SUPPLIED MATERIAL start

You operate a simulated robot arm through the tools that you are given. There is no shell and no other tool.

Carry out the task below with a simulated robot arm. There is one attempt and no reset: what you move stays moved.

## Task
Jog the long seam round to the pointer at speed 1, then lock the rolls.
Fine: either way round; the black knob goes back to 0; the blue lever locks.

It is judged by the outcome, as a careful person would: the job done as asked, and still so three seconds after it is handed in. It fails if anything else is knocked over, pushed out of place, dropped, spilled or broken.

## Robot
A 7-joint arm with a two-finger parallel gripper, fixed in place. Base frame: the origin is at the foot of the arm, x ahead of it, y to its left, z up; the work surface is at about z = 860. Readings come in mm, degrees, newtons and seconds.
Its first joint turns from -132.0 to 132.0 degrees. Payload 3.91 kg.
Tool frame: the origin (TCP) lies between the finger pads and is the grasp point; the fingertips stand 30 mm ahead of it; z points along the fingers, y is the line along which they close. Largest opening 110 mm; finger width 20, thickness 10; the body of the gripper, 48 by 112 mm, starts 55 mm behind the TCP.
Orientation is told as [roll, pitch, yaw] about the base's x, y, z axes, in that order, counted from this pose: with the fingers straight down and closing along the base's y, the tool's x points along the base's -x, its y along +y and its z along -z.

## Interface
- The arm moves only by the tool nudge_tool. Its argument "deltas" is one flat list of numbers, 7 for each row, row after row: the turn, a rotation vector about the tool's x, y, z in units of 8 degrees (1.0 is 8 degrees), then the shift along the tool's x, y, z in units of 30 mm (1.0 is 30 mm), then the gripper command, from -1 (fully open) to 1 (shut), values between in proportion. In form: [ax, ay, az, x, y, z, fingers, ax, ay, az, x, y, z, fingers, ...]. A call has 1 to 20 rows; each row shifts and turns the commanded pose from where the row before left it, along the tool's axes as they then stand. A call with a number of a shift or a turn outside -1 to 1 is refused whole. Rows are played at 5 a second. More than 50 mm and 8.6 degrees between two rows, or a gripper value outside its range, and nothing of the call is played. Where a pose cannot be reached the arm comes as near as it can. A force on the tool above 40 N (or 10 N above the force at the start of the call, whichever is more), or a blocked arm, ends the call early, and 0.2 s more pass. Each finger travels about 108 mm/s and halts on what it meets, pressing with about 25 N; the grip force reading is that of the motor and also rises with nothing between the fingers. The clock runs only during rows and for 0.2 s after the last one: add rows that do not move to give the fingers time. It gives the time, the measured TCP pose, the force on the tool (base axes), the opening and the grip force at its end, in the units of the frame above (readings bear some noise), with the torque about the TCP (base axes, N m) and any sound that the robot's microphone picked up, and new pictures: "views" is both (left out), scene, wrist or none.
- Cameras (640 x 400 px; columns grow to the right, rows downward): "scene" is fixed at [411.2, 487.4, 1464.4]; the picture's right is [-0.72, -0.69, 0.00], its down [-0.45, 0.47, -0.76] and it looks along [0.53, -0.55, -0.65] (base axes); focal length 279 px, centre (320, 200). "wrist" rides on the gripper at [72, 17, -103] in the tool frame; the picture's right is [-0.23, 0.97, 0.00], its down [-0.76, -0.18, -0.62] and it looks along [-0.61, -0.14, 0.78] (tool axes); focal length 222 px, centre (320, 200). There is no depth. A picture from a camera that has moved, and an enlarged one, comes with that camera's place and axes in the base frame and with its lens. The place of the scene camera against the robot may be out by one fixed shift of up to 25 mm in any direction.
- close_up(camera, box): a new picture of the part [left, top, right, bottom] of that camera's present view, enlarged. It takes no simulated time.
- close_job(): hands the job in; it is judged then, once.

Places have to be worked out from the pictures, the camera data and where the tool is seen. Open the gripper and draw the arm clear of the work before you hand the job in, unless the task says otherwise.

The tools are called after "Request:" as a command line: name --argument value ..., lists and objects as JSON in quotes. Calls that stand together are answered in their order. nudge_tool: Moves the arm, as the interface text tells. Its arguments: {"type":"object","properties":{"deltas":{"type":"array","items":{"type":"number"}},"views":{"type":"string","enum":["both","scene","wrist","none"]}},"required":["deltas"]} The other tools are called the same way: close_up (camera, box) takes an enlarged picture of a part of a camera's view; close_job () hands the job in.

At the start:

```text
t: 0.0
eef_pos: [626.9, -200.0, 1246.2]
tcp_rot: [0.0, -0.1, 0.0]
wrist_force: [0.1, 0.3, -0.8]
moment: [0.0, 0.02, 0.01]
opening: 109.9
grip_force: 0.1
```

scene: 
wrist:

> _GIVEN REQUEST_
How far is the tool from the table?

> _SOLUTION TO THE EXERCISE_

SUPPLIED MATERIAL end

> _GIVEN REQUEST_
From the first line of the data above to the line holding "Its first joint", reproduce each line exactly; emit no other lines.

> _SOLUTION TO THE EXERCISE_
You operate a simulated robot arm through the tools that you are given. There is no shell and no other tool.

Carry out the task below with a simulated robot arm. There is one attempt and no reset: what you move stays moved.

## Task
Jog the long seam round to the pointer at speed 1, then lock the rolls.
Fine: either way round; the black knob goes back to 0; the blue lever locks.

It is judged by the outcome, as a careful person would: the job done as asked, and still so three seconds after it is handed in. It fails if anything else is knocked over, pushed out of place, dropped, spilled or broken.

## Robot
A 7-joint arm with a two-finger parallel gripper, fixed in place. Base frame: the origin is at the foot of the arm, x ahead of it, y to its left, z up; the work surface is at about z = 860. Readings come in mm, degrees, newtons and seconds.
Its first joint turns from -132.0 to 132.0 degrees. Payload 3.91 kg.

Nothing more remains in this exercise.